Distinct Activation of Epidermal Growth Factor Receptor (EGFR) by Nucleotides and Growth

Distinct Activation of Epidermal Growth Factor Receptor (EGFR) by Nucleotides and Growth Factors and its Role in Corneal Wound Response

Amanuel Y. Kehasse, Nancy Leymarie, Vickery Trinkaus-Randall, Mark E. McComb, Catherine E. Costello

Introduction

Protein phosphorylation is one of the dynamic post-translational modifications. In mammals, almost one third of proteins are phosphorylated. When injured, cells release nucleotides. Released nucleotides activate purinergic receptors, leading to phosphorylation of the epidermal growth factor receptor (EGFR). Phosphorylation of proteins is one of the prominent post-translational modifications that play a critical role in regulating protein activity, protein-protein interaction, localization, and cell signaling. To elucidate the differences between the injury-induced response and that induced by exogenous EGF, we examined recruitment of docking proteins, internalization of EGFR, and post-translational modification (namely phosphorylation) of EGFR using mass spectrometry.

Methods and Results:

Human Corneal Limbal Epithelial cell lines (HCLEs) were grown to confluence, stimulated with EGF, and lysed with 8M urea supplemented with phosphatase and protease inhibitors. For quantitative phosphorylation analyses, stable isotope-labeled cells were used. An average of 10 mg total protein was reduced, alkylated and digested with trypsin. Peptides were desalted with SepPak C18 reversed phase chromatography. Phosphotyrosine peptides were immunoprecipitated using a combination of three anti-phosphotyrosine antibodies. The flow-through was further fractionated with either electrostatic repulsion hydrophilic interaction chromatography (ERLIC) or strong cation exchange (SCX) chromatography. Fractions were further phosphoenriched using immobilized metal affinity chromatography (IMAC) and analyzed by LC/MSn using a nanoAcuity UPLC (Waters) coupled through a TriVersa NanoMate (Advion) to an LTQ-Orbitrap MS (Thermo-Fisher).

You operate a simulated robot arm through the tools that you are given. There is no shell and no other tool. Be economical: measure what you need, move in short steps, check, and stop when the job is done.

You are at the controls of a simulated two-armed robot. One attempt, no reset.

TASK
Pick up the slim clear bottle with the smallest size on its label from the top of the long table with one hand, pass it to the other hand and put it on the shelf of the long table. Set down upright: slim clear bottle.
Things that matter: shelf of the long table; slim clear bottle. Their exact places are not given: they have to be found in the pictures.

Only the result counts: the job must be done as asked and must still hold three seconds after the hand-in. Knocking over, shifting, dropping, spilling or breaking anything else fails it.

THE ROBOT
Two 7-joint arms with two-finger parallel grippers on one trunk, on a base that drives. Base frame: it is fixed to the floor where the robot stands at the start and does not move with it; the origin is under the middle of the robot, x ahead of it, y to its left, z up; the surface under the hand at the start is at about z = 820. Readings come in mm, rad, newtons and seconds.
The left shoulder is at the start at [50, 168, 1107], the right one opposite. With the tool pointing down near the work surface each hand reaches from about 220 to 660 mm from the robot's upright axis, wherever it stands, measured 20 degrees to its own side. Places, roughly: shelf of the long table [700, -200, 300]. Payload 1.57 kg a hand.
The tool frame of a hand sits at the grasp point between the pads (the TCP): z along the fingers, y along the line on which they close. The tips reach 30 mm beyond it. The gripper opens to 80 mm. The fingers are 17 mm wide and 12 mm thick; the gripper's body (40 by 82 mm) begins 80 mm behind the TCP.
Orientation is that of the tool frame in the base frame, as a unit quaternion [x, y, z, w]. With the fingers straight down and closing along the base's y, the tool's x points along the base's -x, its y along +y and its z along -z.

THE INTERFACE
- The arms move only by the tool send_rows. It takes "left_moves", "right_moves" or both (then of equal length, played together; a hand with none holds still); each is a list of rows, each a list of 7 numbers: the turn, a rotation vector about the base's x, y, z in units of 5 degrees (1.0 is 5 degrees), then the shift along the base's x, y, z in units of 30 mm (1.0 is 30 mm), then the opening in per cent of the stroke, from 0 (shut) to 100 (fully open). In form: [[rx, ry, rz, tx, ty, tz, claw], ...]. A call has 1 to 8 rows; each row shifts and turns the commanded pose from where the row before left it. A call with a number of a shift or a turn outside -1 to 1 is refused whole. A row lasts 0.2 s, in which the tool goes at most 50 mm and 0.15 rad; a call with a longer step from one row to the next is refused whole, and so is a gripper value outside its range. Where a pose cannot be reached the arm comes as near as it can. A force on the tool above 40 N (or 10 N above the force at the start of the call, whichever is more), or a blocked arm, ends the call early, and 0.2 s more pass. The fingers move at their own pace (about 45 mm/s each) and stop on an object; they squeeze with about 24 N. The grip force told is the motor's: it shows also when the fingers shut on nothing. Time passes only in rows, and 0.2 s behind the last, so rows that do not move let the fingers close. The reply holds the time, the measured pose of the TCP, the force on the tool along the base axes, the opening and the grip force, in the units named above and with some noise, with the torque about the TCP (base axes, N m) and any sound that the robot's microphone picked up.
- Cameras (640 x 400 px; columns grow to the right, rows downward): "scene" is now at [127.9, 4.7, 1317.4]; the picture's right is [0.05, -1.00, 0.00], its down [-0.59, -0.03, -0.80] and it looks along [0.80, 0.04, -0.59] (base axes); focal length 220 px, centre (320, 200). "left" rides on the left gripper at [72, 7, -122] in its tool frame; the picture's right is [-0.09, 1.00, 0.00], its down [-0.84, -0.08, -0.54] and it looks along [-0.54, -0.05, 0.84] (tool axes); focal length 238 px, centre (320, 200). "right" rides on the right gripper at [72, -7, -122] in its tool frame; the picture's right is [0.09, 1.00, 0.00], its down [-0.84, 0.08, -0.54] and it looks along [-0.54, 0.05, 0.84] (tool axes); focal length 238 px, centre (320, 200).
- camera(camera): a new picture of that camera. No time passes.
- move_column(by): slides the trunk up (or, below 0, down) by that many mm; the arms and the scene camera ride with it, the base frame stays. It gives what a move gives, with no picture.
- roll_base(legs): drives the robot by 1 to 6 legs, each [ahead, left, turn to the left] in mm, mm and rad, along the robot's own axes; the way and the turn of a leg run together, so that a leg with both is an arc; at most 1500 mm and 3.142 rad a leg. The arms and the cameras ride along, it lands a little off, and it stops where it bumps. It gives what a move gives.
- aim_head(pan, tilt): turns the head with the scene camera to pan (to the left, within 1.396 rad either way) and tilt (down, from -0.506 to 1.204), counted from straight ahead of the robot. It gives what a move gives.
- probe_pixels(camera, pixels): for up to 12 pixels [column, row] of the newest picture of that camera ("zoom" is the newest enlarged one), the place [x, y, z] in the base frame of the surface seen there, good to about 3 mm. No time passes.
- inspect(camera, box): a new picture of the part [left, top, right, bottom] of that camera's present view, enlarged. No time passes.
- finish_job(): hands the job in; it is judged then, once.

When employed alone, SCX chromatographic fractionation of samples resulted in low detection efficiency for phosphopeptides. The relatively high amount of non-phosphopeptides in the SCX fractions outcompeted the phosphopeptides for detection. Further phospho-based enrichment of the SCX fractions with either IMAC or TiO2 chromatography eliminated most of the non-phosphopeptides and significantly increased detection efficiency for the phosphopeptides. In a parallel experiment, we fractionated peptides using ERLIC and analyzed the resulting fractions directly by LC/MS/MS. ERLIC alone provided significantly increased detection of phosphopeptides. Given the low stoichiometry of phosphotyrosine compared to phosphoserine or phosphothreonine in biological samples, however, their detection level has been low. This challenge has been solved by immunoprecipitation of tyrosine residues before SCX and ERLIC fractionation.

Using human corneal epithelial cells (HCLEs), we have shown a dose-dependent phosphorylation of EGFR following EGF Stimulation. UTP stimulation caused a lower level of EGFR phosphorylation. While EGF stimulation highly increased Grb2 association with EGFR, UTP stimulation caused a unique association of Grb2 and Shc with EGFR.

Injury induced by scratch wounds or stimulation by addition of UTP caused a brief internalization of EGFR, which paralleled the lesser association with growth factor receptor-bound protein 2 (Grb2) and phosphorylation of EGFR. The internalization caused by EGF was sustained and detected for longer than 60 minutes and correlated with phosphorylation of the receptor.